TEXT PROVIDED

###

Apparent agency requires actual cloaking by the principal with the cloth of agency on the agent so that third parties believe what they are assuming. The third parties must then reply on the agency to their detriment.

Cash v. Six Continents Hotels, 2004 U.S. Dist. LEXIS 2901

State: Pennsylvania, United States District Court for the Eastern District of Pennsylvania

Plaintiff: Malleria Cash and Frederika Harrell

Defendant: SIX CONTINENTS HOTELS

Plaintiff Claims: Negligence

Defendant Defenses: No relationship with the true defendant

Holding: For the defendant

Year: 2004

The plaintiff’s in this case were in Montego Bay Jamaica. They were staying with the defendant, Holiday Inn Sunspree Hotel. Through the hotel, they arraigned a tour to Dunns River Falls in Ocho Rios, Jamaica with Harmony Tours, Ltd.

Harmony Tours Ltd maintained a desk in the hotel lobby. However, there was no other legal connection between Holiday Tours and the defendant hotel.

The plaintiffs were transported to the falls and dropped off “for a long period of time without any guidance or assistance.” While they were there, the plaintiff’s claimed they were trying to climb the waterfall without the assistance of a guide, slipped, fell and sustained injuries.

They filed this suit in Federal District Court for the Eastern District of Pennsylvania, which the parties agreed was the correct court and that Pennsylvania law, controlled the case.

Analysis: making sense of the law based on these facts.

The court started out going through the requirements as the court to grant a motion for summary judgment filed by the defendant. The issue that must be answered on whether to grant a motion for summary judgment is “whether reasonable minds may differ as to the verdict.” If there are no facts that are in dispute and no reasonable mind can find differently than the motion should be granted.

However, if the facts can be interpreted differently or a reasonable mind might find differently, then a motion for summary judgment should not be granted.

The basis for the argument of the plaintiff’s that the tour company was related was not legal but apparent. The plaintiff’s argued the tour company was an apparent agent of the tour company. An apparent agent is defined as:

…one who represents that another is his servant or other agent and thereby causes a third person justifiably to rely upon the care or skill of such an apparent agent is subject to liability to the third person for harm caused by the lack of care or skill of the one appearing to be a servant or other agent as if he were such.

###

WRITTEN REQUEST
Continue the text provided that opens with "Apparent agency requires".

DATA BLOCK
###

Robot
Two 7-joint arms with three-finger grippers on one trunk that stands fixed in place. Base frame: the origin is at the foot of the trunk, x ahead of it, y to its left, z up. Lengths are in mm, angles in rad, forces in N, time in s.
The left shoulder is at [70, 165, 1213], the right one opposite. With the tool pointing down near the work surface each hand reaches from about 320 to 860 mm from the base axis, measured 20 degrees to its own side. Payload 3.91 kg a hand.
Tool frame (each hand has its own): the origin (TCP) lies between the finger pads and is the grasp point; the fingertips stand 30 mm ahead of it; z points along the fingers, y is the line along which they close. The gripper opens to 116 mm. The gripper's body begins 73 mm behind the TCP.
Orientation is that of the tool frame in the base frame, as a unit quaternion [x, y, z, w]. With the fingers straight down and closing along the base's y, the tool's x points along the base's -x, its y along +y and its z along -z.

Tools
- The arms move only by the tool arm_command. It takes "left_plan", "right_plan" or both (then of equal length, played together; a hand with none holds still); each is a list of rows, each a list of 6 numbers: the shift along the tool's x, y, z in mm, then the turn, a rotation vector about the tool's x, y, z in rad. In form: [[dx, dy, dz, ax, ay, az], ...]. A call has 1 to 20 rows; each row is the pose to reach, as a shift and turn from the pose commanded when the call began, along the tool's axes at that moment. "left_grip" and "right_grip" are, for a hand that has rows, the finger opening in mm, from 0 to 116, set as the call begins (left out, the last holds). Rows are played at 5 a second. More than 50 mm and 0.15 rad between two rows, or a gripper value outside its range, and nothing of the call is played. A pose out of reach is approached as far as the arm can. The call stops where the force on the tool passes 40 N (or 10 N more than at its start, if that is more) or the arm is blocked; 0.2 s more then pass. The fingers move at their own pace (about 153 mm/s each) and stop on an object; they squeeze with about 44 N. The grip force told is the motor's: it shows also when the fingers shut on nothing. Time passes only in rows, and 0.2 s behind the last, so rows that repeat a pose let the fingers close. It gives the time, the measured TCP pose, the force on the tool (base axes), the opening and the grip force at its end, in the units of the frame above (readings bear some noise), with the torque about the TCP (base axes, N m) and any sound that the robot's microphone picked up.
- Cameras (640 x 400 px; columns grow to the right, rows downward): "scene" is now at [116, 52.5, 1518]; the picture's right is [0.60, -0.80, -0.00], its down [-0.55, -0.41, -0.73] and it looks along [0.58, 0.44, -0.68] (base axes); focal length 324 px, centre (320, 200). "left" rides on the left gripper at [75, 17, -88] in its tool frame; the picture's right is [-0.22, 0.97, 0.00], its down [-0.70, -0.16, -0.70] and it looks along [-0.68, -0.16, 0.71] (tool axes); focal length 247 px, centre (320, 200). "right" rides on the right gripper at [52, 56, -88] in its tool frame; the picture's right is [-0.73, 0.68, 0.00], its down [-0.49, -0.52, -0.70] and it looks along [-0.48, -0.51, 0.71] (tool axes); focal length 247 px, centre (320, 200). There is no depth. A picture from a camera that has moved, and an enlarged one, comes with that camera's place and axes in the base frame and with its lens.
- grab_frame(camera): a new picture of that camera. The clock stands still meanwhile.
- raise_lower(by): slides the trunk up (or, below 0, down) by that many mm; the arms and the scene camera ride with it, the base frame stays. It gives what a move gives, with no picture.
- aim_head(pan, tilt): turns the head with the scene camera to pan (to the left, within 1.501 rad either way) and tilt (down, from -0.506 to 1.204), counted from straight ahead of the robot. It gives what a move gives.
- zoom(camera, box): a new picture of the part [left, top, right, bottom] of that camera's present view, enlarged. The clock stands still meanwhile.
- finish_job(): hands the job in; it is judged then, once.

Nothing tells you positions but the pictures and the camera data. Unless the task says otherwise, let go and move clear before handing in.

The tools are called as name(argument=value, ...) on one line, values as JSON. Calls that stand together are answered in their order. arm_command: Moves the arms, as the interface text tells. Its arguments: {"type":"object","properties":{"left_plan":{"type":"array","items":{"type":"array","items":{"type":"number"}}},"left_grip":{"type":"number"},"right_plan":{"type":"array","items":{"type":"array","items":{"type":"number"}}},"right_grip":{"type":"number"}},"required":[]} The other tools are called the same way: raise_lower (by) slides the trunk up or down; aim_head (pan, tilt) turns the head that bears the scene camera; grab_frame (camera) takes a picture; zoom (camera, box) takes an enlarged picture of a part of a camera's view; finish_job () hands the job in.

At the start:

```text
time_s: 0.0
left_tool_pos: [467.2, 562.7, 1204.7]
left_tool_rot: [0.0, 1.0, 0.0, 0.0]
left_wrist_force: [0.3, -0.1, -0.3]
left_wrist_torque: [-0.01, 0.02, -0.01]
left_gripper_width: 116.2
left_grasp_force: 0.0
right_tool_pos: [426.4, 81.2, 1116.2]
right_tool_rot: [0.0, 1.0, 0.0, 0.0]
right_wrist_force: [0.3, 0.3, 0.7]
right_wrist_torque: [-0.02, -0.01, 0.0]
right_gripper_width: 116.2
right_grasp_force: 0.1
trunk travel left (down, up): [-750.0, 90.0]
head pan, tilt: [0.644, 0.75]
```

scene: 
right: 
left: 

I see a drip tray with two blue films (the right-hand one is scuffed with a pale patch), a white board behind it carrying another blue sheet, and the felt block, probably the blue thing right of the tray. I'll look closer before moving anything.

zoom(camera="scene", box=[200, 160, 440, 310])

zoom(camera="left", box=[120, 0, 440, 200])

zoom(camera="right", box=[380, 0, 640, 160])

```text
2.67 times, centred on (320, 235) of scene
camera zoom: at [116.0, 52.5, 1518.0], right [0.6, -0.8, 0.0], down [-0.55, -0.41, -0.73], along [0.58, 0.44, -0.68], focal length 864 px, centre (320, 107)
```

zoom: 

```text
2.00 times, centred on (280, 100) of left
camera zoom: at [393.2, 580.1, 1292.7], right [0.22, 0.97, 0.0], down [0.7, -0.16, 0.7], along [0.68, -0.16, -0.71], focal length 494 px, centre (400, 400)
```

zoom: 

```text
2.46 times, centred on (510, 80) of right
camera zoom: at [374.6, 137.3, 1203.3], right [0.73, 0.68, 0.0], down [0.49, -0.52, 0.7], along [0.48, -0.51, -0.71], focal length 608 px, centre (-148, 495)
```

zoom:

###

THE RESPONSE
If the principal “clothes his agent with apparent authority is estopped to deny such authority.” However, the court could find nothing that supported this argument.

In looking at the facts the court identified all the ways the plaintiff’s has been informed that the defendant hotel was not associated with the tour company.

No one every represented that the tour company was an agent or affiliated in any special way with the hotel. The ticket the plaintiffs were given after purchasing the tour state:

…take notice that Harmony Tours Ltd. which conducts tours and excursions sold at this desk is an independent contractor. Holiday Inn (Jamaica) Inc. is not responsible for any loss, damage or injury which anyone may suffer arising out of, or in the course of, or in connection with any such tour or excursion.

On top of that, there was no evidence offered by the plaintiff to support its theory.

Even if there was evidence to support facts showing apparent authority, the plaintiffs must then prove that they justifiably relied upon the representation. The plaintiff’s would have to argue that they relied upon representations that the tour was the principal of the hotel and that the hotel made a representation that leads to the injury.

In this case, that is a reach based on the facts and the court did not buy it.

The case was dismissed.

So Now What?

The critical part is whenever it may appear that you are in a relationship with another business, and you are not; you need to make all customers of both or yours aware of the facts.

Notices posted at the cash register of a retail store that the store is not related to any of the third parties soliciting business in the store.

If you are a hotel, then a sign in the lobby explaining the relationship or near any brochures as well as in this case, printing that notice on the receipt.

Always be up front with your relationship with your customers.

What do you think? Leave a comment.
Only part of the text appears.